An Australian fund manager has announced the global expansion of its fund into 23 countries with the aim of providing SMSF investors with greater diversification and reduced volatility.
Australian fund manager Rushton Financial Services has expanded the Rushton Global Market Neutral Fund into 23 international markets to give investors greater diversification with international assets.
In a potentially dangerous year for investors, going global would benefit Australian investors seeking reduced investment risk and lower volatility, Rushton Financial Services executive director Glenn Rushton said.
Mr Rushton said share market volatility and geopolitical uncertainty are making it harder for SMSF trustees to select investments that can generate meaningful returns without uncomfortably high risk.
“SMSF investors would usually turn to traditionally low-risk asset classes, such as cash, bonds, and property. Unfortunately, record low interest rates have pulverised cash and sovereign bond yields, and sent property prices rocketing upwards,” he said.
The best strategy is to scale back exposure to risk from around the age of 50 onwards, making a market-neutral approach ideal for those in this age bracket, as it has the ability to generate a healthy return over the medium to long term, with lower volatility than a long only share investment.

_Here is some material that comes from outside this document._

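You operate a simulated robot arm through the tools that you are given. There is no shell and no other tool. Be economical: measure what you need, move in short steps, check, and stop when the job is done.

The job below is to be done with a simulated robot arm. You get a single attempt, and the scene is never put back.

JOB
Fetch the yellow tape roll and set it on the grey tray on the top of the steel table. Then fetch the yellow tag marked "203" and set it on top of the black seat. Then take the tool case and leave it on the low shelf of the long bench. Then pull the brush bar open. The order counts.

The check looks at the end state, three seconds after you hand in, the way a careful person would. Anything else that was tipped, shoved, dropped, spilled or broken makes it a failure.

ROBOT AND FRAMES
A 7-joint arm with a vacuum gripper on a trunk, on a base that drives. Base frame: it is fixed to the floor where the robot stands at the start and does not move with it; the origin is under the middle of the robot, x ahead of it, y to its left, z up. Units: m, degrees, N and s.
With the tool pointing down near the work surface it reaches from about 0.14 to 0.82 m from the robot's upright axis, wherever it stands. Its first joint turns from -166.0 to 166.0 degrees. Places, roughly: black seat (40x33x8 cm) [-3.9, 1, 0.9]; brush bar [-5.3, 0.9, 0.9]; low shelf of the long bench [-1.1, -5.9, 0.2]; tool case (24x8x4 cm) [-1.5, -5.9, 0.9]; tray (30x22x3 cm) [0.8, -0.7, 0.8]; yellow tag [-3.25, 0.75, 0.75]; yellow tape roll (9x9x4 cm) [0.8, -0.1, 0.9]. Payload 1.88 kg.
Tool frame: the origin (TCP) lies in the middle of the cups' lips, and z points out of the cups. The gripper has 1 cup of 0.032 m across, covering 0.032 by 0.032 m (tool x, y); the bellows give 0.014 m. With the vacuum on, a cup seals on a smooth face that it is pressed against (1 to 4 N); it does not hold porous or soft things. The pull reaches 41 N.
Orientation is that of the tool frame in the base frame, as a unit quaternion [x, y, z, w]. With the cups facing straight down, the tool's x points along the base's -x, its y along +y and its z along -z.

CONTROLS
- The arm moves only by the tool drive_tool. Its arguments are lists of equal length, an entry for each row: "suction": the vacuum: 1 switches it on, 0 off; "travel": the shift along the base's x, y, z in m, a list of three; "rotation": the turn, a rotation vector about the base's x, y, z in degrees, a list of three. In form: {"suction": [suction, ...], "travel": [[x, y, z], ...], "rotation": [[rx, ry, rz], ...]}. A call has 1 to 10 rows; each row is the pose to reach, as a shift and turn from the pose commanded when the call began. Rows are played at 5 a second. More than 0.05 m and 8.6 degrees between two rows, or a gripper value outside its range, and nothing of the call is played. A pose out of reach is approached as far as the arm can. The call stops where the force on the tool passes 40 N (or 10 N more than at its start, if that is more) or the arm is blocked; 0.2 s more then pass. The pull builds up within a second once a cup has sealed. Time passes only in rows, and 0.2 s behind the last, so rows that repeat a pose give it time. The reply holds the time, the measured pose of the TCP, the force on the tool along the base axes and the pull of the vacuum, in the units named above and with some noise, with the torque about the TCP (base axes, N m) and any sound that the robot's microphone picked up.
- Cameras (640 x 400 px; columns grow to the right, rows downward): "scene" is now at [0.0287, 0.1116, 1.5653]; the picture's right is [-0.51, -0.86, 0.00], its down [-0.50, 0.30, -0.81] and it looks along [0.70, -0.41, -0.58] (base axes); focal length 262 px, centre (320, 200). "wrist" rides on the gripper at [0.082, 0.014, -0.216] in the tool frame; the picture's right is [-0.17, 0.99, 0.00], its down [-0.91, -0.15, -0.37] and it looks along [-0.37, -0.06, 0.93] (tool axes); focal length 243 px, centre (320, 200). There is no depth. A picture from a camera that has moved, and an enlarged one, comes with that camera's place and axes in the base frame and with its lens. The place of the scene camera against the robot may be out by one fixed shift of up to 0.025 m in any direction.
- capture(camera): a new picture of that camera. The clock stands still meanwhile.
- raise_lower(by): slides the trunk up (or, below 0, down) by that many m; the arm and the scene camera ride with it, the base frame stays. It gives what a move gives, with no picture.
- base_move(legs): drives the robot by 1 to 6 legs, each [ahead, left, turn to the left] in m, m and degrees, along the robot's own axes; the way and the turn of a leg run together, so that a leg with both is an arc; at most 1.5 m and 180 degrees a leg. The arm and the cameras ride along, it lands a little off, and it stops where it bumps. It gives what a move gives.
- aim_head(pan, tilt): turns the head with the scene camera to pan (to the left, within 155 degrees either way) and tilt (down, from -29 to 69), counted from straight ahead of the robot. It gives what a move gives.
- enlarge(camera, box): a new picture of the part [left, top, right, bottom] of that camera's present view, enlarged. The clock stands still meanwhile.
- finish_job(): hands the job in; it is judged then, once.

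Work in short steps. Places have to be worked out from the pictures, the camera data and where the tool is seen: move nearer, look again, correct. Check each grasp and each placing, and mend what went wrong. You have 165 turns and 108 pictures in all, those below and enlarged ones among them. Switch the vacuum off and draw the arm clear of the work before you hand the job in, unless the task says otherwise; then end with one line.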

“As the Yale University and countless other institutional, investors have shown in recent decades share market volatility does not mean investors have to compromise returns and risk exposure, and with the rising popularity of these alternative investments among SMSF trustees, many Australian investors are joining the trend,” Mr Rushton said.
He said the newly expanded fund will offer investors a multi-thematic investment strategy and international exposure with around 670 positions in markets across the Asia-Pacific region and Europe.
“Importantly, a market neutral portfolio diversified across hundreds of positions is actually more diversified than a typical share portfolio holding hundreds of shares.”